Exercise task:
Return the document extract unchanged, from "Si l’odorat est" to its end.

Document extract:
┄┄┄┄┄┄┄┄┄┄┄┄┄┄┄┄┄┄┄┄
Si l’odorat est notre sens le plus insaisissable, le goût est le plus rudimentaire. Notre langue n’est capable que de capter et d’identifier cinq goûts différents : le salé, le sucré, l’amer, l’acide et l’umami. En réalité, les infinies combinaisons de saveurs qui composent notre expérience gustative ne sont le produit que de ces cinq notes, ainsi que des arômes que parvient à détecter notre nez, un organe autrement plus subtil que la bouche. À cela s’ajoutent encore certaines caractéristiques des aliments : à quel point ceux-ci sont épicés ou astringents, quel est leur arôme, quelle est leur texture, et ont-ils un avant-goût ou un arrière-goût descriptibles.
Qu’est-ce que ça signifie pour un romancier qui souhaiterait décrire un goût ? D’abord, que le vocabulaire à sa disposition n’est pas très étendu. Un peu comme ce qu’on a pu dire au sujet de l’odorat, le goût humain n’est pas un instrument de grande précision. Il serait sans doute possible de décrire chaque expérience gustative en ne s’appuyant que sur les cinq goûts de base, dans le genre « la tarte au citron était très sucrée, assez acide, un peu amère, avec une légère note d’umami et pas de sel », mais ça serait absurde. En réalité, au quotidien, la manière dont nous faisons l’expérience du goût est plus vaste, faisant appel à la vue (qui nous fait saliver), au toucher, à l’odorat. C’est en tenant compte de cette dimension multisensorielle qu’il faut s’appuyer pour décrire la sensation gustative d’un personnage.
┄┄┄┄┄┄┄┄┄┄┄┄┄┄┄┄┄┄┄┄
Data block:

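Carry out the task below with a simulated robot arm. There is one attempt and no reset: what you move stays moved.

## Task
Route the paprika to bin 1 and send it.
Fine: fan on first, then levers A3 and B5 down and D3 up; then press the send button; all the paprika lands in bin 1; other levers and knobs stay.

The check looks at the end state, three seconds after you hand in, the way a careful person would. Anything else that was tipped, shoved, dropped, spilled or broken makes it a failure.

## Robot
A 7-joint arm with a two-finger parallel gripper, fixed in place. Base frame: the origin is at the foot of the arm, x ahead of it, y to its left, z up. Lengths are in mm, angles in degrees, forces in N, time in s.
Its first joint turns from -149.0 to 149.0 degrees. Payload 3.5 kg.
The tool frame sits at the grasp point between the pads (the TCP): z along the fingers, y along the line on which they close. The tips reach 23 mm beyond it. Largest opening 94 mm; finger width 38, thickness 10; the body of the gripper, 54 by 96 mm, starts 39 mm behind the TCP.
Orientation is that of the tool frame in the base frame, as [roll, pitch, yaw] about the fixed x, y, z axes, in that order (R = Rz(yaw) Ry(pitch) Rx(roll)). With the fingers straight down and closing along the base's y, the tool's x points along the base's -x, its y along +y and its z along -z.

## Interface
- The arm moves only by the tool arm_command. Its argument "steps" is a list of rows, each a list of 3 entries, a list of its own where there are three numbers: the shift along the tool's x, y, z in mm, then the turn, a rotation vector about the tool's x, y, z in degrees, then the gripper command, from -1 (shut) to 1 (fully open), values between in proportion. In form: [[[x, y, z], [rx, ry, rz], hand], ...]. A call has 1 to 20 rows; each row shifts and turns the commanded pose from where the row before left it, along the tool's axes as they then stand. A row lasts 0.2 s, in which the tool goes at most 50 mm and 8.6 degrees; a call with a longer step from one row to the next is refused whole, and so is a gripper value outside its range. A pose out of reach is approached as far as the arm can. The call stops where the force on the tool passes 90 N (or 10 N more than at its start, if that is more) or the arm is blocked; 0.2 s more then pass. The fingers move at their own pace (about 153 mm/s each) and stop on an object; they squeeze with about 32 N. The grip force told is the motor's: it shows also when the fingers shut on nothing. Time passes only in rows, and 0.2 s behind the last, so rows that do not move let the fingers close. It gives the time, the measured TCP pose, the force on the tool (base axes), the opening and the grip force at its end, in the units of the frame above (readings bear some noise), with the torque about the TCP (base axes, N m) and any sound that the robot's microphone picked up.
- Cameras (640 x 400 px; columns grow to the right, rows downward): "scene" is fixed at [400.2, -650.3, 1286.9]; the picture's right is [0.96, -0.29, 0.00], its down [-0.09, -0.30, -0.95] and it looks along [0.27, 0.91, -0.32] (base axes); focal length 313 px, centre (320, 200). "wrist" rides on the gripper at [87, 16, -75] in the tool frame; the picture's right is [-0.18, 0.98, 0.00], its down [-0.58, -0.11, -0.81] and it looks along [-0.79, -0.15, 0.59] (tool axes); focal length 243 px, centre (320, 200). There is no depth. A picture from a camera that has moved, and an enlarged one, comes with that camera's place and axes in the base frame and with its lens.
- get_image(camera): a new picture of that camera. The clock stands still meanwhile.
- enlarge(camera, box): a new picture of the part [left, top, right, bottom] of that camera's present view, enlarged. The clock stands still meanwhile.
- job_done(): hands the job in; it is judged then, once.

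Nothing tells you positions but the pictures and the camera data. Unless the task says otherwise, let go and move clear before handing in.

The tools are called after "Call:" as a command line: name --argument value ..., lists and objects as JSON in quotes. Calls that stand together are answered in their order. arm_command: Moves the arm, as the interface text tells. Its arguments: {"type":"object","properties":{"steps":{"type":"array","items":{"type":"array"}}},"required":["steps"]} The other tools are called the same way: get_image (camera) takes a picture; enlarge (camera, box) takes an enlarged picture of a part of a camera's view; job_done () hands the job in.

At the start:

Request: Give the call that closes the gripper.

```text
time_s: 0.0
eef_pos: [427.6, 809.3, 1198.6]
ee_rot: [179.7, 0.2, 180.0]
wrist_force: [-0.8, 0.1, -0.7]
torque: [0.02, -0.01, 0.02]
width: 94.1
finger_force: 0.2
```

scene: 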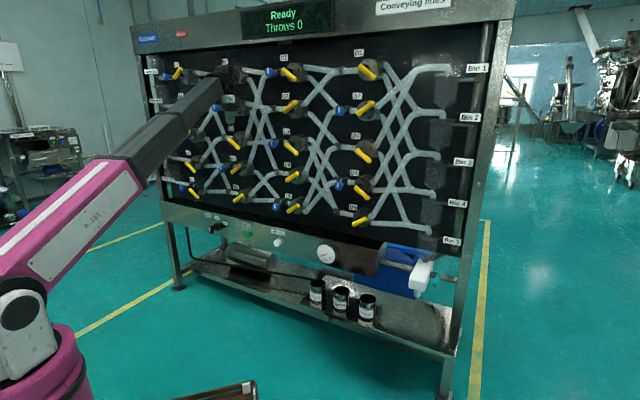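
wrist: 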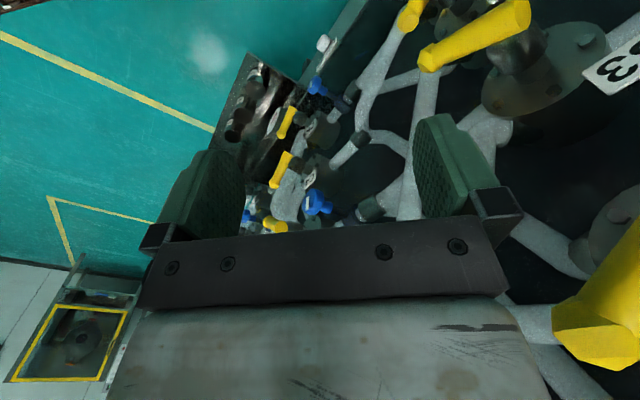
┄┄┄┄┄┄┄┄┄┄┄┄┄┄┄┄┄┄┄┄
In response:
Si l’odorat est notre sens le plus insaisissable, le goût est le plus rudimentaire. Notre langue n’est capable que de capter et d’identifier cinq goûts différents : le salé, le sucré, l’amer, l’acide et l’umami. En réalité, les infinies combinaisons de saveurs qui composent notre expérience gustative ne sont le produit que de ces cinq notes, ainsi que des arômes que parvient à détecter notre nez, un organe autrement plus subtil que la bouche. À cela s’ajoutent encore certaines caractéristiques des aliments : à quel point ceux-ci sont épicés ou astringents, quel est leur arôme, quelle est leur texture, et ont-ils un avant-goût ou un arrière-goût descriptibles.
Qu’est-ce que ça signifie pour un romancier qui souhaiterait décrire un goût ? D’abord, que le vocabulaire à sa disposition n’est pas très étendu. Un peu comme ce qu’on a pu dire au sujet de l’odorat, le goût humain n’est pas un instrument de grande précision. Il serait sans doute possible de décrire chaque expérience gustative en ne s’appuyant que sur les cinq goûts de base, dans le genre « la tarte au citron était très sucrée, assez acide, un peu amère, avec une légère note d’umami et pas de sel », mais ça serait absurde. En réalité, au quotidien, la manière dont nous faisons l’expérience du goût est plus vaste, faisant appel à la vue (qui nous fait saliver), au toucher, à l’odorat. C’est en tenant compte de cette dimension multisensorielle qu’il faut s’appuyer pour décrire la sensation gustative d’un personnage.